As to the second circumstance, in which a single judge can issue a warrant across districts where five or more districts are involved, DOJ's position is that most courts already permit the search of multiple computers pursuant to a single warrant where necessary legal requirements are met, and that the amendment will ensure that federal agents can go to a single judge in a large hacking incident instead of submitting separate applications in each of the applicable districts, potentially up to 94 districts.

Those opposed to the amendment have expressed concerns that the amendment would permit multiple intrusions on victims' computers/devices, thereby increasing the potential damages that may accompany such intrusions. Not only will victims have been the victim of a criminal hack, but critics fear this will ease the way for government entities to do a large-scale remote search on the same devices for investigation purposes.
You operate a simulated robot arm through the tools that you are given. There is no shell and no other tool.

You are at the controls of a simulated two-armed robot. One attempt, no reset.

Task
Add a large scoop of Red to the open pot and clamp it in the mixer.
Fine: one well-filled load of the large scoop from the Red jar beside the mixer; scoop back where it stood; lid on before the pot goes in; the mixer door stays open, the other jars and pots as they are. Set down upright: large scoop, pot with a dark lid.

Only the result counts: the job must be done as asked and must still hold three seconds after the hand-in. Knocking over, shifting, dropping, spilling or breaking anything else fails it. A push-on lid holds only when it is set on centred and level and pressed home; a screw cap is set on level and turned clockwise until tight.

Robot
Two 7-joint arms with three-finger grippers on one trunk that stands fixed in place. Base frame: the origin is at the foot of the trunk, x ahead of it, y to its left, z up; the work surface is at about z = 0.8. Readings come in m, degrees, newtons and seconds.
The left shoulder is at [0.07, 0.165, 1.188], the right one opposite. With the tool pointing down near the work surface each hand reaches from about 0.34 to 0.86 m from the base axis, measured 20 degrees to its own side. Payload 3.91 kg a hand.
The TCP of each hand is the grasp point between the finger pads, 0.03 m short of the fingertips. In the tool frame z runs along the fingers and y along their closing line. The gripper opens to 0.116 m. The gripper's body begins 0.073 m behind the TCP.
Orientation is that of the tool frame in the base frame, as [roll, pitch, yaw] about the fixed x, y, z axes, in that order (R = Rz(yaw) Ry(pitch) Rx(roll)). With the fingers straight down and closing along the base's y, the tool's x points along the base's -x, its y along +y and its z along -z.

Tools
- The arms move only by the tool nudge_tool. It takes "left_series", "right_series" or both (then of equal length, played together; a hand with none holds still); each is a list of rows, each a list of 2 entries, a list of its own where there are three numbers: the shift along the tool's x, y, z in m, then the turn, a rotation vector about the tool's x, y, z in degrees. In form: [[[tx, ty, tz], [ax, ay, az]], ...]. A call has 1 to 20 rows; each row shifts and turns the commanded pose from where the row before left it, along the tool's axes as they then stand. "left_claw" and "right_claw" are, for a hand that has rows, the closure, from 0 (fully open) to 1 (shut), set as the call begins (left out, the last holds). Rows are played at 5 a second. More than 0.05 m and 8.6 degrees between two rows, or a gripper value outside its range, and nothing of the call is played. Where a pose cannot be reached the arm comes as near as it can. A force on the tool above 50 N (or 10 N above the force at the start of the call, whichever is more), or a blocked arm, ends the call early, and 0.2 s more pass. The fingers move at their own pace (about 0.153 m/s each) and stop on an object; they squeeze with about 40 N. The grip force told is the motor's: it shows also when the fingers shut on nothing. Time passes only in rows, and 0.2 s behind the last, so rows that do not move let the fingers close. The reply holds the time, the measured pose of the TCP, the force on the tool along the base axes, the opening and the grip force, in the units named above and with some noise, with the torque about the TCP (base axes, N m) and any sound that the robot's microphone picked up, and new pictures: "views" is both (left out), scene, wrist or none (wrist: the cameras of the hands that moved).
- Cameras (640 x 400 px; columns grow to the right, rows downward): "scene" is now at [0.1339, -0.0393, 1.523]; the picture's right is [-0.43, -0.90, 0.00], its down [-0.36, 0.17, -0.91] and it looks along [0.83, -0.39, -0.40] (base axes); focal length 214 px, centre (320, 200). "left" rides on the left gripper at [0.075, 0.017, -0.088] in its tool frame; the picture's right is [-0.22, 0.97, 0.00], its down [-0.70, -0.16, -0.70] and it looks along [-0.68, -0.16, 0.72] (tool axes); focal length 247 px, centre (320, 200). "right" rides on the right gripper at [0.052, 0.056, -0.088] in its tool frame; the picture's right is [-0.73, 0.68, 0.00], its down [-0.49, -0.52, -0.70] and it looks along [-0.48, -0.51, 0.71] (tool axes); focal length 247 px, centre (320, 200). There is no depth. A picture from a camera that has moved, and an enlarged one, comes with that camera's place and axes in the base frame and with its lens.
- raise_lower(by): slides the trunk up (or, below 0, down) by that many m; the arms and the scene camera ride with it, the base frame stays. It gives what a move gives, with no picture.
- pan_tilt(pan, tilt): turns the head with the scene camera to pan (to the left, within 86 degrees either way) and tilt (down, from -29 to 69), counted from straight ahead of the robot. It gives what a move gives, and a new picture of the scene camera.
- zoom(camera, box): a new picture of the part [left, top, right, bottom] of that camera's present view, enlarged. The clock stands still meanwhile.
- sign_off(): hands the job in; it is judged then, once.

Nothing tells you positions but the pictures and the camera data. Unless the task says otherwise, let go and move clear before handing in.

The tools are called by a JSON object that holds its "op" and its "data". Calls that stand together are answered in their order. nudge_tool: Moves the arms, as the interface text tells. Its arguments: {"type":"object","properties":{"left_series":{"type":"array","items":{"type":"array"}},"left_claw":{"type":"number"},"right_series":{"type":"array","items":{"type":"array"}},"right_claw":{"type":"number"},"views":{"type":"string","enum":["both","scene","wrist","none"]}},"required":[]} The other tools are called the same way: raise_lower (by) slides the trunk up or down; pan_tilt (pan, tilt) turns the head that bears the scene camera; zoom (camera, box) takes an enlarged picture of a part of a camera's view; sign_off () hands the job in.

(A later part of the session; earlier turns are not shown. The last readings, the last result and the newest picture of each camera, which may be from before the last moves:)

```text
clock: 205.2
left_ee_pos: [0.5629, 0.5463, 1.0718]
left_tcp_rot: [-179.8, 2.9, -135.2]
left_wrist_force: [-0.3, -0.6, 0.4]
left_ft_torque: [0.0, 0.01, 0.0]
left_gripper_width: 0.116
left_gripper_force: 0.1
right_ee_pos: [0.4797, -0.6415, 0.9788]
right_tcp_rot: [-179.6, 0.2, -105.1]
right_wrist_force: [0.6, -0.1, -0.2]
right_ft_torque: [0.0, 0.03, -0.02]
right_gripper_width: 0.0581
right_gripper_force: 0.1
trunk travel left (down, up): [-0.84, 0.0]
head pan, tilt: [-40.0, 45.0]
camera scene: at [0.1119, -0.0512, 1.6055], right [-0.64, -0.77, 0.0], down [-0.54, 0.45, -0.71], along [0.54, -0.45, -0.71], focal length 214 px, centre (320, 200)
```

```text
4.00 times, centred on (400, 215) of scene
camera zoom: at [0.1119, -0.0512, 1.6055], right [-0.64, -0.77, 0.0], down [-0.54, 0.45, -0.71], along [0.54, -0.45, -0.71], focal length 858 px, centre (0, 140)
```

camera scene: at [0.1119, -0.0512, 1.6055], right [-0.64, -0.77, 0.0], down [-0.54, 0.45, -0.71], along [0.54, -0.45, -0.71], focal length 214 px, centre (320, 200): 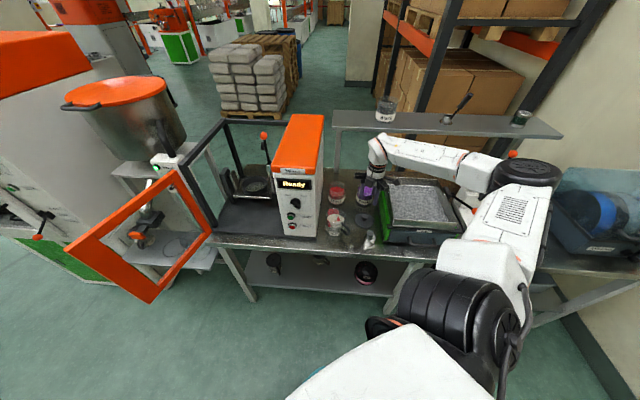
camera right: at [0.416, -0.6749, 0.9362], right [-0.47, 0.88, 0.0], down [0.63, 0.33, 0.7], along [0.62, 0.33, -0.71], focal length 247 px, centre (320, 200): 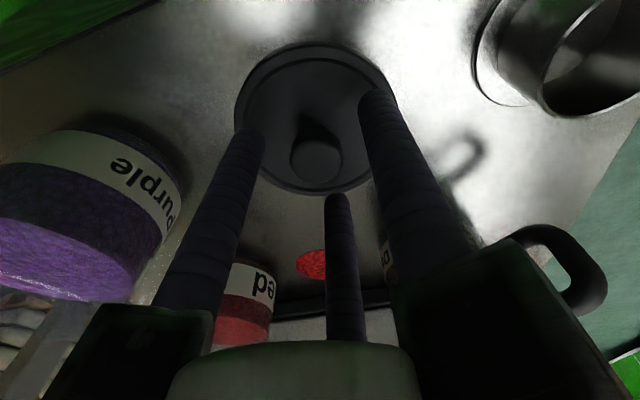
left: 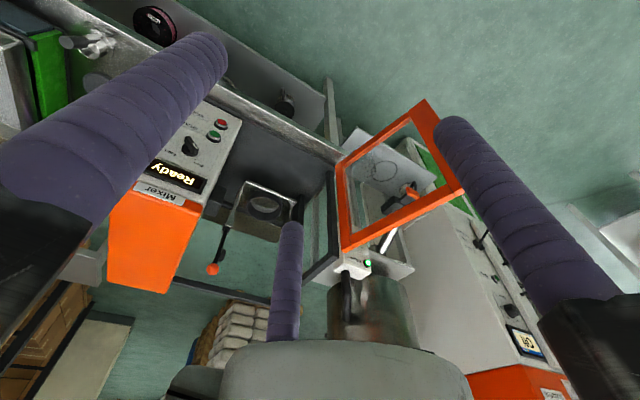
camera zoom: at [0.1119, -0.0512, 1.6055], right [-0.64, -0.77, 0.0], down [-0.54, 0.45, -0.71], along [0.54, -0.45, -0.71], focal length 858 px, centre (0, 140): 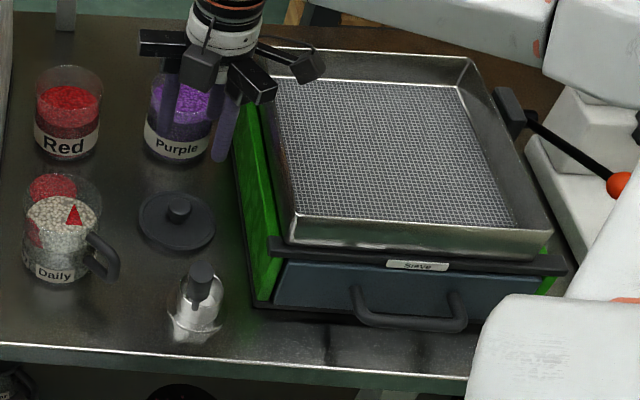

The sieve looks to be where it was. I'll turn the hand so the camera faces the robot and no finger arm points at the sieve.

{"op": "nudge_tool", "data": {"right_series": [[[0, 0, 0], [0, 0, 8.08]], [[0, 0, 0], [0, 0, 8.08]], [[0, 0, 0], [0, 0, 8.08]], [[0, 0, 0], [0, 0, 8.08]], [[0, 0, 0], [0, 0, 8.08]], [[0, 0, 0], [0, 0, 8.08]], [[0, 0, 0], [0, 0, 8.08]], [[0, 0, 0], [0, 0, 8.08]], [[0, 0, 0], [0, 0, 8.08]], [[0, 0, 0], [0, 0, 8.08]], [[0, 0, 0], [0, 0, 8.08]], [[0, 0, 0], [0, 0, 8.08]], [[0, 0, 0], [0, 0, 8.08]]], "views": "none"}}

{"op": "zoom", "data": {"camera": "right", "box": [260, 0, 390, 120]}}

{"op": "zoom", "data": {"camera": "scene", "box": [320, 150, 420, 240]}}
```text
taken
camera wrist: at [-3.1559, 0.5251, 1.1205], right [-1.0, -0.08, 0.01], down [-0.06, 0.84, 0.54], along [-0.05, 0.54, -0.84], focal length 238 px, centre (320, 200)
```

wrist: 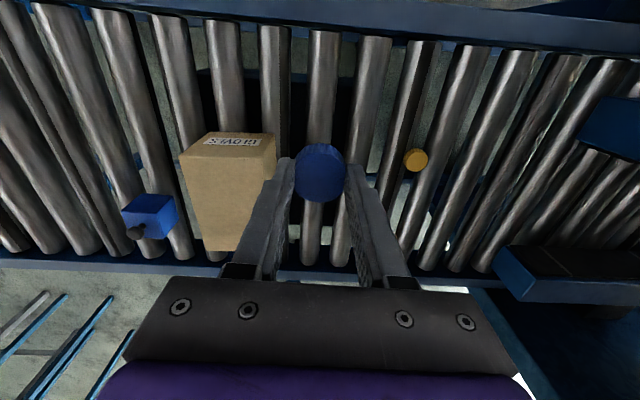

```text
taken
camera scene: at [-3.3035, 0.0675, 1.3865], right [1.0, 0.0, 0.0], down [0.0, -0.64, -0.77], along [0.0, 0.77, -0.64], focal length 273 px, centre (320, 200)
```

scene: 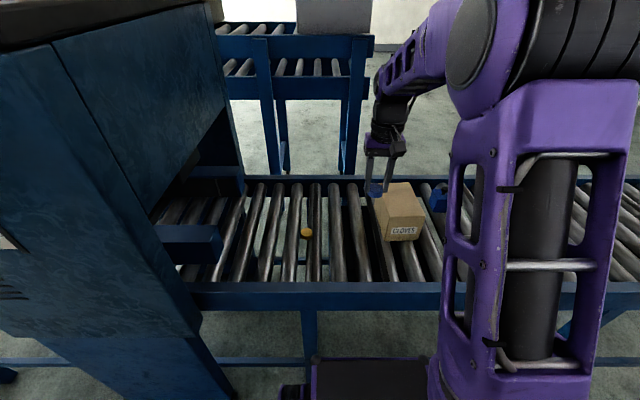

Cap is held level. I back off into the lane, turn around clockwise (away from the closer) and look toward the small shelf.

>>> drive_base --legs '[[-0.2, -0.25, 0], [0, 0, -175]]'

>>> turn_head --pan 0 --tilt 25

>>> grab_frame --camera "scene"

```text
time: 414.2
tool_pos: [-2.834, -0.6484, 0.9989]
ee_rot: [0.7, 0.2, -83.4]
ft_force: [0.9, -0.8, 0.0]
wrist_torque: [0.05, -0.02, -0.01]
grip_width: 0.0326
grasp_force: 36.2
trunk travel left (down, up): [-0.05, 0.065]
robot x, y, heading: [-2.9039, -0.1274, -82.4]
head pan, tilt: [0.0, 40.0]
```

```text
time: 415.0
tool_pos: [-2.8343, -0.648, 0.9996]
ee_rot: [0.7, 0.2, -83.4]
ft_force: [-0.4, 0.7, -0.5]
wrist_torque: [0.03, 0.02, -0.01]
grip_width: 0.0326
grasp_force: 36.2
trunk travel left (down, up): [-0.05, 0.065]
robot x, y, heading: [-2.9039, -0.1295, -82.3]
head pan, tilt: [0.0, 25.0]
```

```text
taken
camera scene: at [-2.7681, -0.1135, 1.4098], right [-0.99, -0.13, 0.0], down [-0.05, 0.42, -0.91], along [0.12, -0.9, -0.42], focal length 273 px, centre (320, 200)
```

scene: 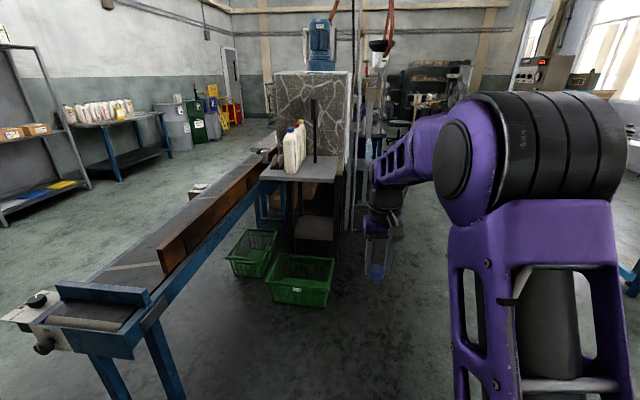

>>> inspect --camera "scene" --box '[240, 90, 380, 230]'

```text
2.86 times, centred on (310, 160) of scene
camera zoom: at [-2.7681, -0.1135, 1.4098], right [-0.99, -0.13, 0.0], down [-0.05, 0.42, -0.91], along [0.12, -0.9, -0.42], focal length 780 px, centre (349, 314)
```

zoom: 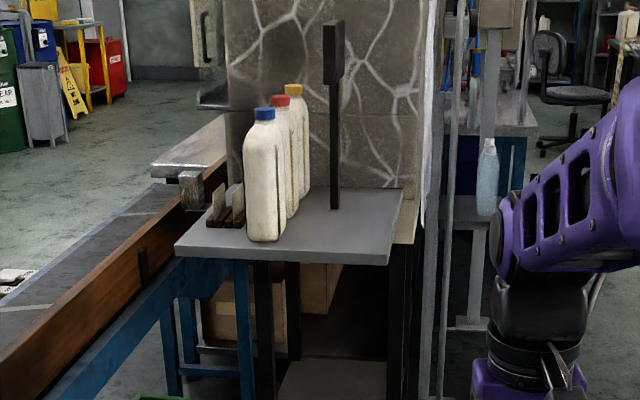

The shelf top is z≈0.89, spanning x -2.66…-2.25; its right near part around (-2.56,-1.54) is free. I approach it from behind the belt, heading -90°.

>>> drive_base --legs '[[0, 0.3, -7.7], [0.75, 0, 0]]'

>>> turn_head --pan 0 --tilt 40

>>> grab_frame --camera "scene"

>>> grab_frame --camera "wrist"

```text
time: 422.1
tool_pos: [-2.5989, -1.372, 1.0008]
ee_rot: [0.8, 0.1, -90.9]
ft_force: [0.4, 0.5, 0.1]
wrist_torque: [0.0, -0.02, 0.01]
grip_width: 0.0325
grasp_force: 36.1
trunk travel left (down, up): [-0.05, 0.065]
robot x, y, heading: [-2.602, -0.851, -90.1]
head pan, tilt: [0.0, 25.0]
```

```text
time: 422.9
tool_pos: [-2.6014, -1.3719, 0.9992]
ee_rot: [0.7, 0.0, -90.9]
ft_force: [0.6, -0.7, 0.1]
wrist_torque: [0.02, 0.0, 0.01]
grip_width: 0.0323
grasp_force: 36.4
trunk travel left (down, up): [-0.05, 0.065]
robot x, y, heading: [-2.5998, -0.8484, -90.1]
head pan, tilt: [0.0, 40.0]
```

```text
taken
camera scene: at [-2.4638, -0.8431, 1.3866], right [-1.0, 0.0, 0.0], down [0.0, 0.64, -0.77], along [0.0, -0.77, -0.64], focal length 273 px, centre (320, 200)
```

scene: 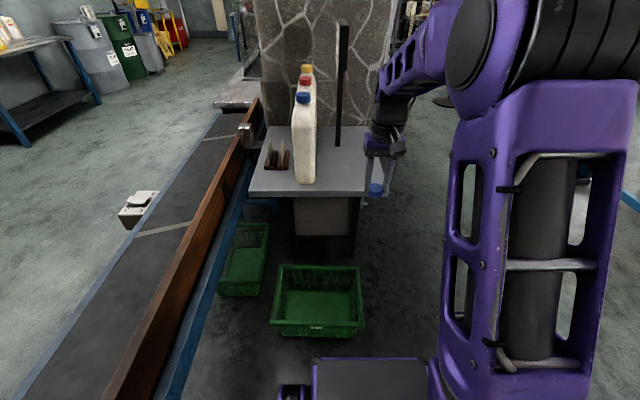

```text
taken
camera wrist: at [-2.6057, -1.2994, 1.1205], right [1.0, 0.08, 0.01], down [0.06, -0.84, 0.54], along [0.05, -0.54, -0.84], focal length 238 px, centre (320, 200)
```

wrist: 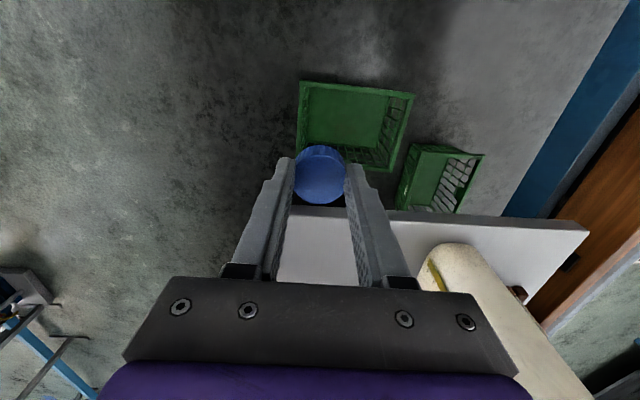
The concern is that multiple intrusions can exacerbate the weaknesses of devices.

Now that the amendments have gone into effect, commentators are watching (to the extent information becomes publicly available) whether the amendments open the door to broad remote searching by government investigators, or whether the other legal requirements in obtaining search warrants will keep such access narrowly tailored.

Conclusion

Evolving jurisprudence, proposed legislation and other potential initiatives involving law enforcement's access to electronic information will continue to develop in an effort to keep pace with the constantly evolving technological landscape. The future development of these rules and law will require an ongoing commitment by law enforcement, legislators and the courts to carefully balance privacy protections with legitimate needs for access, and require companies to consider how emerging technologies in their field fit within this changing legal framework.